James May on: meeting your heroes
For 10 years now, I have resolutely pursued a policy of not meeting Brian Cant. This isn't as easy as it sounds, because I was once at an event where Mr Cant was also present, and, as soon as I'd discovered this, I had to go home, just to be absolutely on the safe side.
Brian Cant is one of my top heroes. The narration of Trumpton and his singing of "Come buy my vegetables" would be enough to secure that, but there was a lot more besides. I don't doubt that Brian is a smashing chap in real life and when he's not being Mr Clamp the greengrocer, but he can't possibly be as great as I think he is. Then he would be the divine architect.
So it's best not to meet him. You should never meet your heroes, as I demonstrated years ago on Top Gear TV when I drove the Lamborghini Countach. It had dwelt in my mind as the enduring afterglow of some passion long spent, like Byron's recollection of the sweetness of first love, and I ruined it by actually driving the thing, which was awful. A part of me sustained by blind romantic faith was ruthlessly slaughtered, and it was my fault.
It follows, then, that I should never own a Yamaha FS1E sports moped from the Seventies. God in his heaven, how I lusted after one of these when I was a lad. The thought of it occupied so much of my teenage nocturnal tossings that it probably arrested my sexual development. But it might have accelerated it.
Everything about the FS1E crippled my pubescent resolve to do something constructive: the shape, the colours, the smell, the simple fact that you needed a key for it, it had an engine, would go uphill of its own accord and down it at an alleged 75mph (actually more like 45). Nothing since has had quite the same debilitating effect, not even a Ferrari 458, and it's fitting that I've named that visceral sensation of desire for mechanical objects in honour of this ear-splitting, disc-valved, 50cc rin-bin-bin: The Fizz.
A bit of explanation for our younger readers. Back then, one could ride a motorcycle of up to 250cc, without taking a test, at the age of 17. But at 16, the British youth could ride a moped, a word contracted from MOtor-assisted PEDal cycle.

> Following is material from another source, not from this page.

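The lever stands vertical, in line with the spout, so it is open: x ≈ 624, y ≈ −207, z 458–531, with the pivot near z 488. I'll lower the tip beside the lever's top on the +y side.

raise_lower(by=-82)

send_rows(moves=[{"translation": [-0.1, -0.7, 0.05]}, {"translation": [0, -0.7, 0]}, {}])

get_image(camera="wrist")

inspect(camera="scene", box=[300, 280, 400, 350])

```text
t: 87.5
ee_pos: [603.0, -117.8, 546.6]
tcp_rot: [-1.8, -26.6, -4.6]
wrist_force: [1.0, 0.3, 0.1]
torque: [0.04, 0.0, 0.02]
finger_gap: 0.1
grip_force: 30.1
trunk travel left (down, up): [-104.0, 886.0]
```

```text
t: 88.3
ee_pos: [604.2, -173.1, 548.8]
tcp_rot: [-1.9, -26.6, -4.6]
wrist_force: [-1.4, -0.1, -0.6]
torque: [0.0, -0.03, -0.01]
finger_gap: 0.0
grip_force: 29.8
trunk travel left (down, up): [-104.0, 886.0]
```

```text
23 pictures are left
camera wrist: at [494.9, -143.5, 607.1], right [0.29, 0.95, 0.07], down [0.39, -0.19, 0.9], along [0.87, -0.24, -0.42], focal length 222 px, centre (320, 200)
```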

What the authorities had in mind was exactly that: a bicycle with a strap-on engine of not more than 50cc.
The Japanese, and others, realised that they could simply build a proper 50cc motorcycle and equip it with nominal bicycle pedals to get around the rules, thus allowing boys to embrace the advice in Steppenwolf's greatest hit a full year earlier. When you're 16, being 17 is a lifetime away.
But, of course, I wasn't allowed to have one. My mother identified that sports mopeds were for yobbos and an elaborate means of suicide. Added to that, we should remember that most products of the Seventies - tie-dye, Spangles, Some Mothers Do 'Ave 'Em, the Allegro - were crap. And anyway, an FS1E cost £186, which was enough for a house and a slap-up fish supper. And I shouldn't have one now because it is, in effect, Brian Cant as a bike.
So, it's purple and nicely restored. Richard Hammond has bought one, too, but his is brown, like a stubborn floater left behind by the general egress of Seventies effluence. We haven't yet had the opportunity to ride them to a kebab shop together, talk to some girls and have a fight, but it's only a matter of time.
What I have done instead is ride it around locally, trailing an evocative cloud of two-stroke smoke and lowering the value of property more effectively than any so-called ‘recession'. It's as I remembered them. Feeble kick-start, check. Tyres from a bicycle, check. Languid indicators, check. Bendy front end, check. Truly horrible metallic racket, check.
Look, I'm not really a misty-eyed nostalgist. The past has gone, and it was largely rubbish anyway. Most old cars and bikes are nothing more than a warning from history, like a book about Thirties fascism.
But there are one or two relics that really deserve to be dusted off and revisited. York Minster, for example. The FS1E is one of them, because it represented a first flowering of true personal freedom.
And if you didn't have one first time around, it still does. My life's work is complete.